I am surrounded by cardboard boxes.
They consist mostly of books and kitchen stuff, which is fairly representative of who I am as a person. (I haven't packed the CDs yet.) One thing I have learned from my recent packing experience is that I officially own more cheese knives than one person could reasonably be expected to use at any given time without being in serious need of some bran.
As an aside, I have rewritten history here for dramatic effect, as I actually came to the too-many-cheese-knives revelation some months ago. I think I might even have already written about it. In truth, I haven't even packed the cheese knives yet. But I have packed many boxes full of kitchen gadgets that only get used a couple times a year, and the cheese knife epiphany of having too much kitchen stuff is applicable. Since we don't actually move for a couple of weeks, I have whittled the cupboards and drawers down to the necessities; some cutlery, some bowls and plates, a few glasses, a couple of pots and pans, a can opener, and a cheese grater are all anyone really needs. (I do really like my lemon zester, though.)
I enjoy moving, the act of packing up one's existence, deciding what must stay and what can go. And I enjoy the act of unpacking later, too, and putting everything in its place. If you come to my home, you will always find exactly what you need in the exact place that you need it. Order brings me peace, and I loathe clutter. (Mostly because I really hate dusting, but also because, generally speaking, objects hold little value for me. I say 'generally' because I tried and failed to get rid of my Strawberry Shortcake dolls not too long ago, so I have obviously developed some emotional attachments to things, despite my best efforts.)

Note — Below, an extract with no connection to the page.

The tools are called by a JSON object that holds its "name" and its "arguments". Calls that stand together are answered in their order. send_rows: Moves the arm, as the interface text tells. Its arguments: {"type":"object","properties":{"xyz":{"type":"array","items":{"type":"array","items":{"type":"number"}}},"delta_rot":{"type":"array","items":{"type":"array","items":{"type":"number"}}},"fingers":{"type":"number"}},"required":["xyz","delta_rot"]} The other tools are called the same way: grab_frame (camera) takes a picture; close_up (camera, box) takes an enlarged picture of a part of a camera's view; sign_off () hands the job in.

By putting things into cardboard boxes, I am in the process of detaching myself from this place that has been my home for the past 11+ years. Memories were made here, and I will take those with me, like the boxes of books and all those cheese knives. People (and one cat) have come and gone from my life while I lived here, and I am glad for the time spent with them just as I am sad that they are gone.
I will miss the spider in the insulation that is now buried behind drywall and paint; the new owners will not know he exists. I will also miss Roy, the royal maple tree we planted in the backyard, who has grown tall enough to block the neighbour's window, which was our original intent. He is a fine tree.
I will miss the street name, which is also the name of the childhood doll my father made for me, and address, which means "angel" in Korean and must surely be responsible for some of my success: my last name also means "angel," but in German, and I make my living helping Korean students write essays. If I was the type of person who believes in fate, and I'm not entirely sure that I'm not, I would chalk those auspicious coincidences up to her for sure.
I am caught between a nostalgic melancholy for the old and excitement for the new. There will almost certainly be new people and new parties in the new house, new conflicts and new resolutions. I am looking forward to those people and those experiences and to how they will help me learn about myself and about the world. I am looking forward to nurturing what will one day grow from a skinny sapling into a fine tree.
And I am looking forward to one day using all those cheese knives at once. I hope you can be there to help me use them. Riot on.